>> BEGIN Data segment
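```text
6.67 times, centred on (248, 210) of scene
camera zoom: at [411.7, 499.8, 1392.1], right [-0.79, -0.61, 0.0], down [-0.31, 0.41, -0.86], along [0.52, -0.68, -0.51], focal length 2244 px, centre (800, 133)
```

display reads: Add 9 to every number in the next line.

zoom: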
>> END Data segment
■ **What you have to do**
Write out the entire listing exactly.

■ **The answer**
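```text
6.67 times, centred on (248, 210) of scene
camera zoom: at [411.7, 499.8, 1392.1], right [-0.79, -0.61, 0.0], down [-0.31, 0.41, -0.86], along [0.52, -0.68, -0.51], focal length 2244 px, centre (800, 133)
```

display reads: Add 9 to every number in the next line.

zoom: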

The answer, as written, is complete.